Gambling is a well understood concept of paying for a chance to win something, or if you are on the receiving side being paid for the chance of losing something. Key to whether something would be considered a gamble rather than just a risky venture is the question of control. If you are a party who may incur a liability or the party that may be receiving something and if you have no control over the outcome, then it is a gamble. If you have some control then it is not a gamble. This however hinges on the meaning of “some control”. There are many contests and races which require effort and which are high risk and high reward. To be part of a horse race, is not a gamble. The horse owner has some control, the rider has some control. But does the viewer who shouts out encouragement?
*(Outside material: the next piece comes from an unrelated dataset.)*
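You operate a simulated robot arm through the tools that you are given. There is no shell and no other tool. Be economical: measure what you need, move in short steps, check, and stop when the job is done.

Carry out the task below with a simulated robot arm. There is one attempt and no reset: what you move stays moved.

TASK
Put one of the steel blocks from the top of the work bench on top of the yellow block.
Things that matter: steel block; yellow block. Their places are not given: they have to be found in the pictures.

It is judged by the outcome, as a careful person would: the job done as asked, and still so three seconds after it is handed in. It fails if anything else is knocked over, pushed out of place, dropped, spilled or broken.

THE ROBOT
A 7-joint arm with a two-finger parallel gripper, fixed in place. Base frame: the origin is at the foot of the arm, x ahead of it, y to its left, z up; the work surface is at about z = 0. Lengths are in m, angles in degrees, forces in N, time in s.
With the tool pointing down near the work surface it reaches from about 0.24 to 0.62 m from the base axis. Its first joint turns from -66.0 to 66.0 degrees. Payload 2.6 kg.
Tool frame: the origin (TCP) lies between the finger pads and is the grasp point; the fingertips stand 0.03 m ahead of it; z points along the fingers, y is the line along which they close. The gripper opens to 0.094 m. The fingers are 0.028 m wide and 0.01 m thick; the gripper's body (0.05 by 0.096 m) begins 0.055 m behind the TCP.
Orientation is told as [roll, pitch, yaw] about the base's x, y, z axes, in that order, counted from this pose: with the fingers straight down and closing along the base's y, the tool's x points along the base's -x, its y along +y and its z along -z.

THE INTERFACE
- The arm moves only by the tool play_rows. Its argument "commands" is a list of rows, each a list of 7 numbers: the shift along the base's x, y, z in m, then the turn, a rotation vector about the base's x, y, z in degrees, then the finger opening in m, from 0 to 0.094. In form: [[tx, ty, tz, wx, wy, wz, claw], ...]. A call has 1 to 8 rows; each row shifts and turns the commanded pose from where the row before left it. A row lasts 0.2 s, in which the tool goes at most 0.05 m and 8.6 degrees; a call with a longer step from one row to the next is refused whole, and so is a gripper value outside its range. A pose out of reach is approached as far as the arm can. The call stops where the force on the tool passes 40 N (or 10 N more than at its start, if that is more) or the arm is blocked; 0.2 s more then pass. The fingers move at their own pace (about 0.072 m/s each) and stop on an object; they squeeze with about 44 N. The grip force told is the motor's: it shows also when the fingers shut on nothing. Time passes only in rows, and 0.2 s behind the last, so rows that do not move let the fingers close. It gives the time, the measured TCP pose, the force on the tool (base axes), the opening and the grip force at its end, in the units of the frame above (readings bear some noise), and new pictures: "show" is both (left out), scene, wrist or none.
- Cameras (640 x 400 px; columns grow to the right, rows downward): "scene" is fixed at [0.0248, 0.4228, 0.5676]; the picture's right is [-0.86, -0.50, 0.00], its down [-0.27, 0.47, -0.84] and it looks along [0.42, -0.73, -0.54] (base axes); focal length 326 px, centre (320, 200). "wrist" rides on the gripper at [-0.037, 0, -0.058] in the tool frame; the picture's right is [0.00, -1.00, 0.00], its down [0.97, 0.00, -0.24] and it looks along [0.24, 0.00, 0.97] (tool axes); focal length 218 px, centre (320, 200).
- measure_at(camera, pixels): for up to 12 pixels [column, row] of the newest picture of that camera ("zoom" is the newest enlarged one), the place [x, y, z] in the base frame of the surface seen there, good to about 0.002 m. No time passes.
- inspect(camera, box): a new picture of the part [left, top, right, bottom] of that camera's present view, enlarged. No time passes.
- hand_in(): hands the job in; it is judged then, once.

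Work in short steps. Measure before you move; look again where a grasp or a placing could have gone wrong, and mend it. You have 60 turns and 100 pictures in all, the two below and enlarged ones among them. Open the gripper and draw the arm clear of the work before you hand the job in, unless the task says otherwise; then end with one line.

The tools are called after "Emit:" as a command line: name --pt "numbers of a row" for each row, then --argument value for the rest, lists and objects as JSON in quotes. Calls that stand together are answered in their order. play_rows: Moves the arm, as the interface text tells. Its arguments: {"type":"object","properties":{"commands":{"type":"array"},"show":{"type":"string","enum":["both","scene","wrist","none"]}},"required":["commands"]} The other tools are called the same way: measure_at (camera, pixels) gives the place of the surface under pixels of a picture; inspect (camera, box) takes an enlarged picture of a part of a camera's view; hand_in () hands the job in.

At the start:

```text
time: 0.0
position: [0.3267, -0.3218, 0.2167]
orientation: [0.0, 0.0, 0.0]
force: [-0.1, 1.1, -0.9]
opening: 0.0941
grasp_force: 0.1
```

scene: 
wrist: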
The line must be drawn somewhere and as this is not defined specifically in the Qur’an, this is up to decisions made by the relevant legitimate authorities.
Many hedge fund operations and insurance operations are widely considered as nothing but gambling and so are avoided in Islamic finance.
Although the prohibitions of gambling and usury are a key part of Islamic finance another dimension is important to understanding what makes Islamic finance distinct and that is the overriding principle of avoiding doubts. Contracts must be clear and specific and avoid ambiguity that can give rise to doubts about what liabilities are and hence disputes. Much of insurance also has problems arrising out of the disputability of claims that can be made. The debts that would arise and the conditions under which claims can be made must be very clear and specific. Islamic contracts should avoid “the fine print” and be clear to all concerned.
A big part of the current financial turmoil has been the ambiguity of securitiesed rights which is now being wrestled with and all sorts of “toxic assets” which are nothing but contracts where the liabilities were loaded with ambiguous rights and were thus open to fraudulent abuses.